─── Dataset extract ───

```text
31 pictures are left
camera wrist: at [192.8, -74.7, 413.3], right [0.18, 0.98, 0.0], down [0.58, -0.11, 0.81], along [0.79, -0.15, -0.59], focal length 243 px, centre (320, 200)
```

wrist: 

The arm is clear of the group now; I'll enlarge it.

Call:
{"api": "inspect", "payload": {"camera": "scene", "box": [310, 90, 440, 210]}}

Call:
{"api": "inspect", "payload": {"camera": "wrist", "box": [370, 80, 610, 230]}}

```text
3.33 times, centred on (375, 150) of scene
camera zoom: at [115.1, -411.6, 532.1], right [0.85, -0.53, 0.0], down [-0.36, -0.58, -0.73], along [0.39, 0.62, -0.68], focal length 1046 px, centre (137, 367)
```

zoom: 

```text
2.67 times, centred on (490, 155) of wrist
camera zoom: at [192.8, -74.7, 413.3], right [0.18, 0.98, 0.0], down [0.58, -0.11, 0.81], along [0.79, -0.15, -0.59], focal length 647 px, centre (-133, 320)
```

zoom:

───

> [The request] Using the listing above, reproduce each line without omission. Format the lines as a JSON array of strings and drop empty lines.

> [Solution]
[
  "```text",
  "31 pictures are left",
  "camera wrist: at [192.8, -74.7, 413.3], right [0.18, 0.98, 0.0], down [0.58, -0.11, 0.81], along [0.79, -0.15, -0.59], focal length 243 px, centre (320, 200)",
  "```",
  "wrist: ",
  "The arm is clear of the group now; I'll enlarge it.",
  "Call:",
  "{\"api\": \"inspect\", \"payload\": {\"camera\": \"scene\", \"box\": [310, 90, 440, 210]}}",
  "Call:",
  "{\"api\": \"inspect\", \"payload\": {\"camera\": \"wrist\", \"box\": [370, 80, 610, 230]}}",
  "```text",
  "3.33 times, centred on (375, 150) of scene",
  "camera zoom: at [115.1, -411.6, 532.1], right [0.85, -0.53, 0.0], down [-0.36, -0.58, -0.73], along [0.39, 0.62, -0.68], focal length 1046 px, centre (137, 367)",
  "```",
  "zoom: ",
  "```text",
  "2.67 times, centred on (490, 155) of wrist",
  "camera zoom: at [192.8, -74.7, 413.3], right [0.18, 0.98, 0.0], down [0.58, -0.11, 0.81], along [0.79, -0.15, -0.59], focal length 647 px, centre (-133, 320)",
  "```",
  "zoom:"
]